Monday, November 3, 2014

Kids and Voting


My children haven't missed a single election since they we're born.  Whether they walked or were snuggled into the double stroller, they were there.  They will go with me again tomorrow. As the girls grow up I want them to understand that participating in elections is not an optional activity - but a responsibility as a citizen of this country.  Simply put by HIllary Clinton, "Voting is the precious right of every citizen."  

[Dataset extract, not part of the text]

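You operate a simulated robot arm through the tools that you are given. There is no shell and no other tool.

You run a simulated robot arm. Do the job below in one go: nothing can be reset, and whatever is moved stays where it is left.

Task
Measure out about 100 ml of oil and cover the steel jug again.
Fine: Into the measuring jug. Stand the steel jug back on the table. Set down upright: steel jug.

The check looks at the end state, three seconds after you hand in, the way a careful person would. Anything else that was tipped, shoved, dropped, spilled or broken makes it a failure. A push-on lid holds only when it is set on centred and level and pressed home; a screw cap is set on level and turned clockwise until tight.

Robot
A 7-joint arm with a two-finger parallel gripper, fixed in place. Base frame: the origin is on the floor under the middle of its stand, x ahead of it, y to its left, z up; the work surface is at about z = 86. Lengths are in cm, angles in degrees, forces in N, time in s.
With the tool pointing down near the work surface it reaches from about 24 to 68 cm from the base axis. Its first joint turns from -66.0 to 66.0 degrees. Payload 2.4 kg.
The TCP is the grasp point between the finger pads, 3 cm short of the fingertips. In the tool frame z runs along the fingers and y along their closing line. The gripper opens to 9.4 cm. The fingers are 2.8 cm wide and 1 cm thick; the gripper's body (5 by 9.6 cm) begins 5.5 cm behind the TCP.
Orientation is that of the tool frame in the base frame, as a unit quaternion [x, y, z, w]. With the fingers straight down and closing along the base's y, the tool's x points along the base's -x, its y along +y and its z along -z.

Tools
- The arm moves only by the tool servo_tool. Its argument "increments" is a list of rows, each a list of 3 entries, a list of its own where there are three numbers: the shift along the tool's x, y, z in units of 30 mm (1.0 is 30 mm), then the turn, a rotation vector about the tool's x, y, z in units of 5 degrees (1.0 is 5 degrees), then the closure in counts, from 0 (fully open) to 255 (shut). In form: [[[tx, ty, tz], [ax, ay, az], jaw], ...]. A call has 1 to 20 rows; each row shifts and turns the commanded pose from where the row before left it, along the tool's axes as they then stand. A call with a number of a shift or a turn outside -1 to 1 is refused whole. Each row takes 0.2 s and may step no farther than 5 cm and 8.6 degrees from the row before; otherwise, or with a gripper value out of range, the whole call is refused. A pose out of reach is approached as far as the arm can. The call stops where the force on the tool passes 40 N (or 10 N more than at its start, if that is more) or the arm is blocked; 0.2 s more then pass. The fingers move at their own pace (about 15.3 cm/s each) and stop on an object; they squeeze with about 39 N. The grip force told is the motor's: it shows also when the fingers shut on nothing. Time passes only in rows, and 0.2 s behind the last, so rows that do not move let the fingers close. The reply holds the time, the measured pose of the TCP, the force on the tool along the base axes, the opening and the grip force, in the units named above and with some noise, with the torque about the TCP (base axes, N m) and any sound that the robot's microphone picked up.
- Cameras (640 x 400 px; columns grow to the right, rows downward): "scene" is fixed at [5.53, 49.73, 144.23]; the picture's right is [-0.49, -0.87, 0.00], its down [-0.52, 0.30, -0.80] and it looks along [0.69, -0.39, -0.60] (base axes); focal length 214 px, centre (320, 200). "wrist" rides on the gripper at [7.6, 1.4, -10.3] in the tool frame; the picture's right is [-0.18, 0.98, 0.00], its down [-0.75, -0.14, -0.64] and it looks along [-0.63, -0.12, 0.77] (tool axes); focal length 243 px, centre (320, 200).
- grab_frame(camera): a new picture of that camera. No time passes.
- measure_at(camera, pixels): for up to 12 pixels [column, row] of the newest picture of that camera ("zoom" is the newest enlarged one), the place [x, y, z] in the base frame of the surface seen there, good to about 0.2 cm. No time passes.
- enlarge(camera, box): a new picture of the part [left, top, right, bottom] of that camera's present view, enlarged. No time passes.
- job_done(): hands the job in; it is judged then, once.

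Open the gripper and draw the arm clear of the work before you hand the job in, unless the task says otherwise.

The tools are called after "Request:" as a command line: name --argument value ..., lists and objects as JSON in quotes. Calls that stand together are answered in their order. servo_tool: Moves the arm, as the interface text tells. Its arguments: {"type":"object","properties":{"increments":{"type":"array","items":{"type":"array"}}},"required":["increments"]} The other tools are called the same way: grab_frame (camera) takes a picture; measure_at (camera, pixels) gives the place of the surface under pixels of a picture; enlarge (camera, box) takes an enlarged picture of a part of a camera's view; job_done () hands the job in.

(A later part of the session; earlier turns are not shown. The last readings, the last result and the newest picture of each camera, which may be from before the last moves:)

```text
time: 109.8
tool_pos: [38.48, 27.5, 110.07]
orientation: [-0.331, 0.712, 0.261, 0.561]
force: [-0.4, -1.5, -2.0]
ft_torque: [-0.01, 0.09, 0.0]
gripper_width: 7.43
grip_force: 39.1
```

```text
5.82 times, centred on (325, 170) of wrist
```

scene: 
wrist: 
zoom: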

Raising children to be good citizens is vital.  Helpling them to understand how their actions impact others is a major goal of mine.  My hope is to teach them how to make good solid decisions. As years give way to years and they find themselves on the doorsteps to adulthood, I have no interest in telling them what to think.  And I have no desire to tell them who to vote for.  In fact I rather enjoy watching them argue their points of view.  Even if the debate is presently about who plays fairly at recess time.  The debate is important.  The best characterization comes from Margaret Thatcher, "I love argument, I love debate.  I don't expect anyone just to sit there and agree with me."  


In 1989, I remember registering to vote for the first time.  It was in the hallway at Jamestown High School. I was excited and thrilled.  My parents never told me what party to choose.  When it came time for my first election, they never told me who to vote for either.  Their restraint is commendable, because I registered as a Democrat.  It is safe to say that in my family immediate and extended - I am the only Democrat among them.  However, I have often wondered if my parents anticipated that as I matured I would switch parties.  And in there interest of full disclosure my mother and I do toss the issues back and forth from time to time.  

However, my hope for my children is not just that they find their voice - but that they use it.  Voting will allow them to speak on issues that matter to them, their household, and their neighbors.    Ronald Reagan once said, "We can't help everyone.  But everyone can help someone." Compelling them to use their voice at the voting booth is the first step.